Denver Broncos quarterback Peyton Manning was linked to alleged HGH use by the Al Jazeera documentary, “The Dark Side: The Secret World of Sports Doping,” something he has fiercely denied since. His alleged accuser, Charlie Sly, recanted the claims he made in the documentary just one day after the documentary aired, but a new report from the Washington Post says that may not have been entirely his own doing.

According to the report, Manning's lawyers hired two private investigators to identify and find who his accuser was once they became aware of Al Jazeera's report - which was a full five days before it was released.

Five days before a documentary alleged that quarterback Peyton Manning and other star athletes had used performance-enhancing drugs, two men hired by Manning’s lawyers visited the parents of the documentary’s key witness. Both men wore black overcoats and jeans and, according to a 911 call from the house that evening, one initially said he was a law enforcement officer but didn’t have a badge.

After they told their daughter to call 911 the night of Dec. 22, Randall and Judith Sly stepped outside to talk to the strangers, who clarified they were private investigators, not cops.
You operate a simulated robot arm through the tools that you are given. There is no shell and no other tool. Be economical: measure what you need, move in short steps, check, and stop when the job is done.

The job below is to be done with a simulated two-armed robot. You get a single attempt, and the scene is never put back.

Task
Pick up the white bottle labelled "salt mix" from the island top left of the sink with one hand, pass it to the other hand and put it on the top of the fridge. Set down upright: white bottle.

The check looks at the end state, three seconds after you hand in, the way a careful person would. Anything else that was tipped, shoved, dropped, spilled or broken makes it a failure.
They had come to this red brick house with a well-manicured lawn looking for the Slys’ 31-year-old son, Charlie, a pharmacist who was the primary source in the upcoming documentary.In one scene, Sly implied that Manning took human growth hormone prescribed by an Indianapolis anti-aging clinic and shipped to Manning’s wife, Ashley.

Manning’s lawyers launched the private probe shortly after Al Jazeera started contacting athletes who would be named in the documentary. They hired investigators to identify, locate and interrogate Sly, and sent a lawyer to examine Peyton and Ashley’s medical records at the Guyer Institute of Molecular Medicine in Indianapolis.

Manning's investigators met with Sly on Dec. 23, and Sly then issued a statement recanting the accusations on Dec. 24, though Sly's lawyer said Sly issued that statment "without knowing exactly what he was recanting."

Manning missed the entire 2011 NFL season after undergoing neck surgery, and the Al Jazeera report alleges that he used HGH to help him recover from that injury. Sly, who worked at the Guyer Institute (an anti-aging clinic in Indianapolis) in 2011 says, he was "part of the medical team" that helped Manning recover, and says in one of those undercover videos that they sent HGH - along with other drugs - to Manning's wife to keep Peyton's name off of any transactions.

“All the time we would be sending Ashley Manning drugs,” Sly said in the report. “Like growth hormone, all the time, everywhere, Florida. And it would never be under Peyton’s name, it would always be under her name.”

The Washington Post was able to confirm that shipments of HGH were, in fact, sent to Ashley Manning.

The NFL is investigating the claims made by the Al Jazeera report, and Peyton Manning has been adamant in denying the report, saying during Super Bowl 50 Opening Night that he has total confidence that NFL's investigation will find a "big, fat nothing."